What is the safest plastic for a water bottle?

Tritan copolyester (Eastman Tritan) — independently tested and confirmed EA-free and AA-free under both normal use and stress conditions. It's the only widely-used bottle plastic with this testing depth.

Is #5 plastic (polypropylene) safe for drinking water?

Lower concern than polycarbonate, but not as thoroughly tested as Tritan for EA/AA. Some PP formulations tested positive for EA under heat and UV stress. Adequate choice if Tritan isn't available; not the gold standard.

Is #2 plastic (HDPE) safe for water bottles?

Generally lower concern. HDPE doesn't use BPA or phthalate plasticizers, and EA results are generally better than polycarbonate. Still less systematically tested for EA than Tritan.

What does #7 plastic mean?

#7 is a catch-all category for plastics that don't fit #1–6. It includes polycarbonate (contains BPA — avoid), Tritan (EA/AA-free tested — best), and various other materials. The number alone tells you very little about safety. Ask for the specific resin.

Is BPA-free always safe?

No. BPA-free means one specific compound was removed. More than 70% of BPA-free products in one major study still tested positive for estrogenic activity. EA-free with independent testing is the standard that matters.

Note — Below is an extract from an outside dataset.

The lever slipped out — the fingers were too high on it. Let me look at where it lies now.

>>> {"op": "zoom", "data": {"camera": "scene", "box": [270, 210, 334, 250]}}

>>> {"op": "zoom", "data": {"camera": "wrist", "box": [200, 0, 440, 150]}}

What is Tritan plastic made of?

Tritan is a copolyester made by Eastman Chemical Company. It's based on three monomers — one of which, TMCD (2,2,4,4-tetramethyl-1,3-cyclobutanediol), gives it its distinctive properties. None of its monomers are bisphenol compounds.

Is stainless steel safer than Tritan?

Both are safe, but for different reasons. Stainless steel eliminates plastic chemistry entirely — no polymer, no EA concern, no microplastic shedding. Tritan is the safest plastic option. If eliminating plastic is the priority, stainless steel (Mammoth Woolly) is the choice.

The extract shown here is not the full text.